Menschen und Gesellschaften entwickeln sich ständig weiter. Das ist auch daran zu erkennen, dass wir im Laufe der Zeit ständig neue Räume und Sphären kreieren, in denen unser Leben stattfindet. Diese neuen Räume haben manchmal das Potenzial, unsere Welt ein kleines bisschen besser zu machen. Zu glauben, dass wir aber Probleme wie Diskriminierungen, Hass und Ausgrenzung vollständig aus irgendeiner Welt schaffen können, wäre naiv. Diskriminierungsformen unserer Gesellschaft werden stets weitergetragen und spiegeln sich auch in neuen Sphären wieder. Bestes Beispiel hierfür: Das Metaverse. Chefredakteur des Wiener ‘Progressive Queer Magazine’ Vangardist, Julian Wiehl, erklärt im brutkasten-Interview, welche Vor- und Nachteile er für die LGBTQ+ Community und andere, von Diskriminierung betroffene Menschengruppen im Digital Space sieht. Und was man dagegen tun kann.

Statistiken geben einen Überblick

Zunächst einmal ein paar Hard Facts: 90 Prozent aller geouteten Queeren und Transpersonen geben laut Vangardist an, beim Online-Gaming Anfeindungen erlebt zu haben. 40 Prozent von ihnen ergänzen zudem, dass sie das Spielen aufgrund dessen komplett aufgegeben haben. Eine Studie der Boston Consulting Group ging in Österreich der Frage nach, wie hetereosexuelle und LGBTQ+ Personen ihren eigenen Avatar definieren würden, wenn sie ab morgen im Metaverse arbeiten müssten. 30 Prozent gaben demnach an, eine falsche oder keine Angabe über ihre sexuelle Orientierung bzw. Identität zu geben, um ihre beruflichen Erfolgsaussichten zu verbessern. Könnte man allerdings sicherstellen, dass berufliche Erfolgschancen von der Angabe der sexuellen Orientierung unbeeinflusst bleiben, geben nur noch 13 Prozent der befragten LGBTQ+ Personen an, diese Angabe zu verschleiern.

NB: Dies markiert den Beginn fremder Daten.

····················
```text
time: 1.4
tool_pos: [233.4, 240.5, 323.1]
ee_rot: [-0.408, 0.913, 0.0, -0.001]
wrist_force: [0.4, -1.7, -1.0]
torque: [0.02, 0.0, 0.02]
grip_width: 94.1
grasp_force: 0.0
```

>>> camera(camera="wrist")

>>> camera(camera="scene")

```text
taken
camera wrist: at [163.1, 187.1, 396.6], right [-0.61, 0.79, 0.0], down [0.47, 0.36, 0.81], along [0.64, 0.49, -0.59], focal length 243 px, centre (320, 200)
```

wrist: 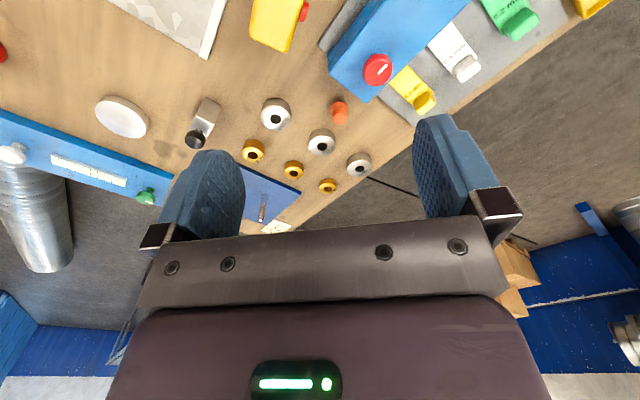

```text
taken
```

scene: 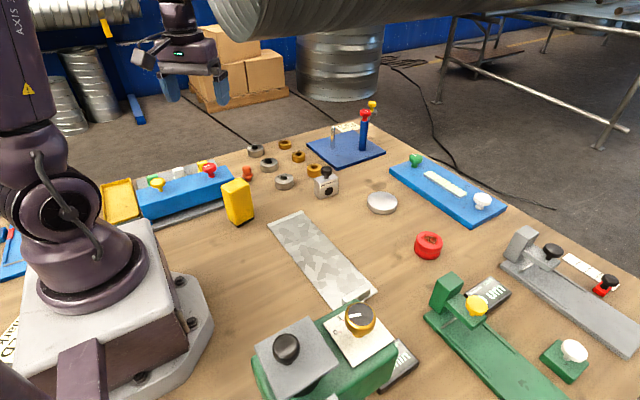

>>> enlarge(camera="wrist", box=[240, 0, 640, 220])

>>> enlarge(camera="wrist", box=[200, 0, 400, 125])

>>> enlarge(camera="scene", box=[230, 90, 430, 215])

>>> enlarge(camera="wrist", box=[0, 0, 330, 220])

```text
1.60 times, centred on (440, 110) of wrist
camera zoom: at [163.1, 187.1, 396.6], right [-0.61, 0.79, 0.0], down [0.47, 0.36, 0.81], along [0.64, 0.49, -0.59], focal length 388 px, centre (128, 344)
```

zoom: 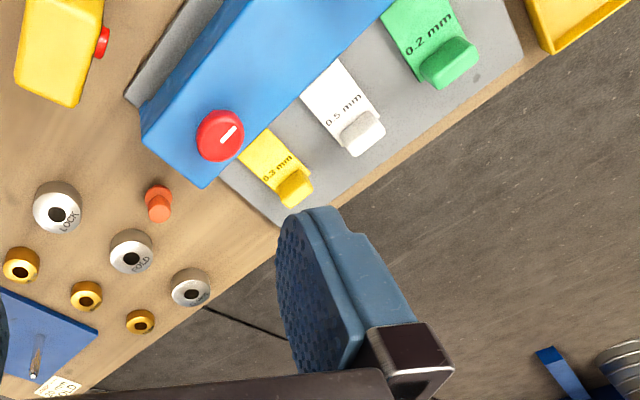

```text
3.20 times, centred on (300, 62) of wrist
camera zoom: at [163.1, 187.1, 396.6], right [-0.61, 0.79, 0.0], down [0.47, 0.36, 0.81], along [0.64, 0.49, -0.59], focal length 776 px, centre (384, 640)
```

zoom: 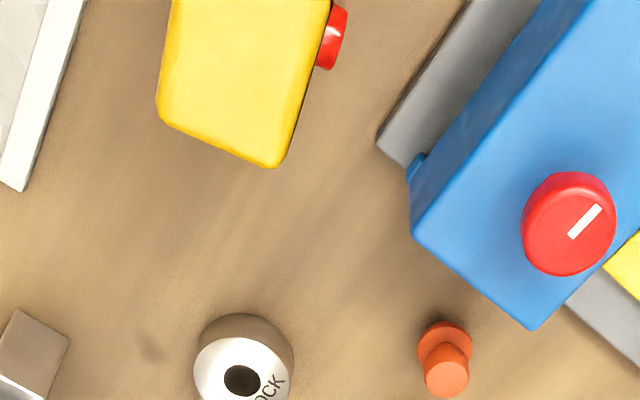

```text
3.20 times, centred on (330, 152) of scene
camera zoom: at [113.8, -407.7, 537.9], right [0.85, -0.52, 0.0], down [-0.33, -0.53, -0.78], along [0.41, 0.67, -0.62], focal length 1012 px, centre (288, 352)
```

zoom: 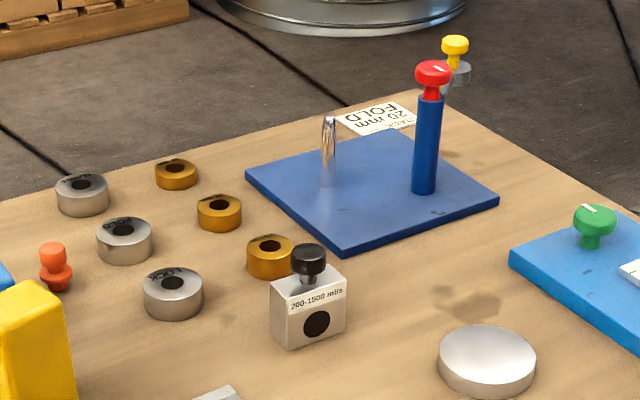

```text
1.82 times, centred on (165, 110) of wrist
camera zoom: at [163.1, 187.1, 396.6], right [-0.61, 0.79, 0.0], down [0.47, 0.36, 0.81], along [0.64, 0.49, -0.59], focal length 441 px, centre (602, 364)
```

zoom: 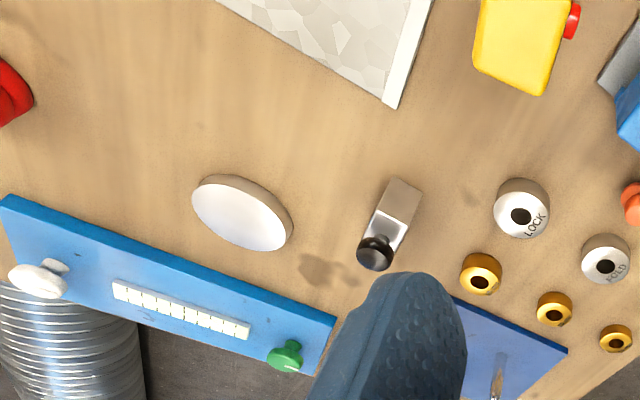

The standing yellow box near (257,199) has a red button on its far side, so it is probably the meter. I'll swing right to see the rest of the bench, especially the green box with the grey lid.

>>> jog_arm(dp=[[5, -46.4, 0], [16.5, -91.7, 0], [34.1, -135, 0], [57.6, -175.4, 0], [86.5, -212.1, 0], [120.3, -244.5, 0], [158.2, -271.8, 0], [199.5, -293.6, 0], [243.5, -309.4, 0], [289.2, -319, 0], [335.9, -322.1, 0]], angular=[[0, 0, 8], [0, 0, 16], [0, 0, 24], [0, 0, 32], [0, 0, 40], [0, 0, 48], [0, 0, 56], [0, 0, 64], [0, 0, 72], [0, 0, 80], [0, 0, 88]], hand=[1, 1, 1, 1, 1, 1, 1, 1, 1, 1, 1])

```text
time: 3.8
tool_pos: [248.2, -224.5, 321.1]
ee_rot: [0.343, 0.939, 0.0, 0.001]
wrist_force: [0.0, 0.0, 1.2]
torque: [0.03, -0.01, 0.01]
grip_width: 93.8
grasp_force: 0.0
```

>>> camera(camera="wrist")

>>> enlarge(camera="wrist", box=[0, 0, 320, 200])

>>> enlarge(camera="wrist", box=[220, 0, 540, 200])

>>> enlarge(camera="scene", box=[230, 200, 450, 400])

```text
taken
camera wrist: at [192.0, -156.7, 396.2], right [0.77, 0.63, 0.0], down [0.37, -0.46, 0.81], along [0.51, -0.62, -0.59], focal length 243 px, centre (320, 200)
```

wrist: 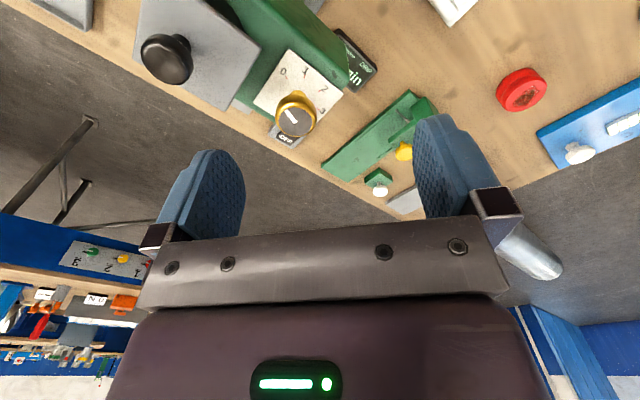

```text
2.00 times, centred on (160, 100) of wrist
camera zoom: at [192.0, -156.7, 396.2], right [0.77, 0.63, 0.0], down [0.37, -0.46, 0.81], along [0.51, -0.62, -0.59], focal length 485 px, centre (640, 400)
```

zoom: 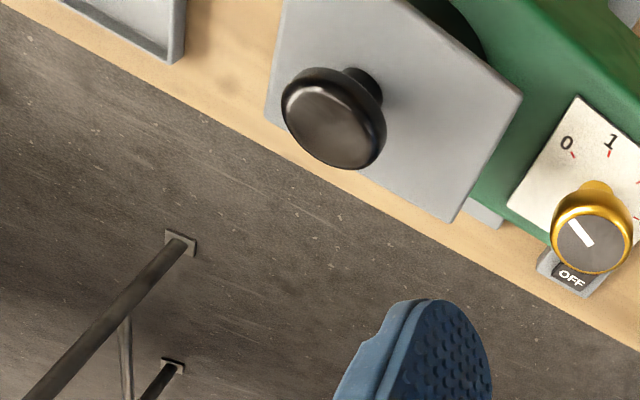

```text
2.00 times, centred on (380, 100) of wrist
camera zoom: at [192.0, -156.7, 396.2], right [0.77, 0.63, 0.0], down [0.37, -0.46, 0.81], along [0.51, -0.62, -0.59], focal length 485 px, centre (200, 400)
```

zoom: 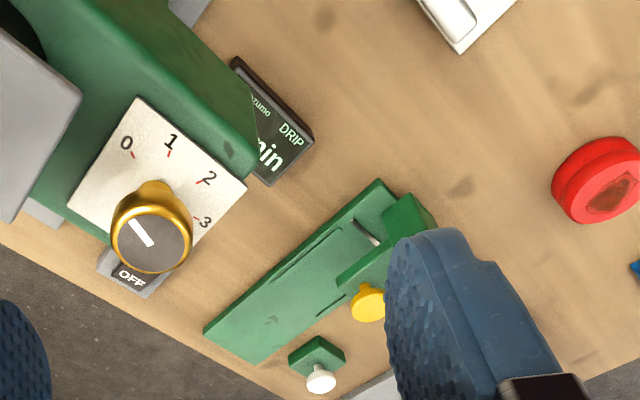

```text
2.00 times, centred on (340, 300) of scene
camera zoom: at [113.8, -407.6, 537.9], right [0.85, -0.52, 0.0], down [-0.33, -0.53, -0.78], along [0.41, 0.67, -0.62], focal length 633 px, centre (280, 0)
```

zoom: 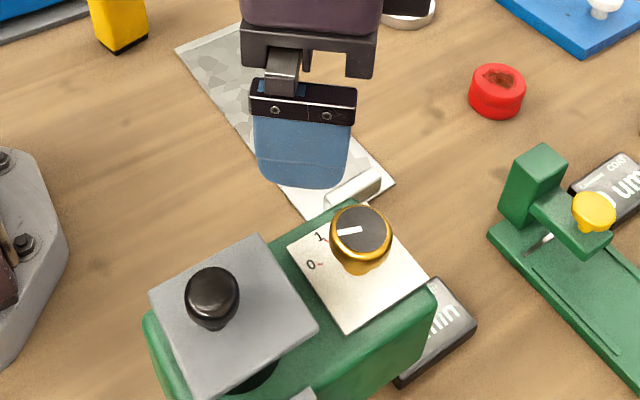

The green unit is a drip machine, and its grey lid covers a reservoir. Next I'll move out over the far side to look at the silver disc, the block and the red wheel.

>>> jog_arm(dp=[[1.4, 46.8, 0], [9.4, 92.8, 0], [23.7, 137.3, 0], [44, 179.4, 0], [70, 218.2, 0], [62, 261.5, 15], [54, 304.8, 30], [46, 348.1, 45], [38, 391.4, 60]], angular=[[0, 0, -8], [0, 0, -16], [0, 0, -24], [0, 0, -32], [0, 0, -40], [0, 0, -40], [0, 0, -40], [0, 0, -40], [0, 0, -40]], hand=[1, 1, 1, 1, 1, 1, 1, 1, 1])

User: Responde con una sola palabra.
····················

Diskriminierung bzw. die Angst davor betreffen dabei nicht nur Personen aus der LGBTQ+ Community. 24 Prozent der befragten Frauen (ohne Angabe über ihre sexuelle Orientierung) gaben an, dass sie mit einem männlichen Avatar im Metaverse auftreten würden, um mehr Erfolg in ihrer beruflichen Laufbahn zu generieren. Wäre garantiert, dass die Angabe des Geschlechts keinen Unterschied für die Karrierechancen macht, geben noch vier Prozent der Frauen an, im Metaverse als Mann aufzutreten. Dem gegenüber stehen zwei Prozent von Männern, die im Metaverse einen weiblichen Avatar nutzen würden. In Mark Zuckerbergs Metaverse-Projekt ‘Horizon Worlds’ musste außerdem bereits ein Mindestabstand zwischen Avataren eingeführt werden, nachdem weibliche Avatare bedrängt bzw. unangebracht berührt wurden.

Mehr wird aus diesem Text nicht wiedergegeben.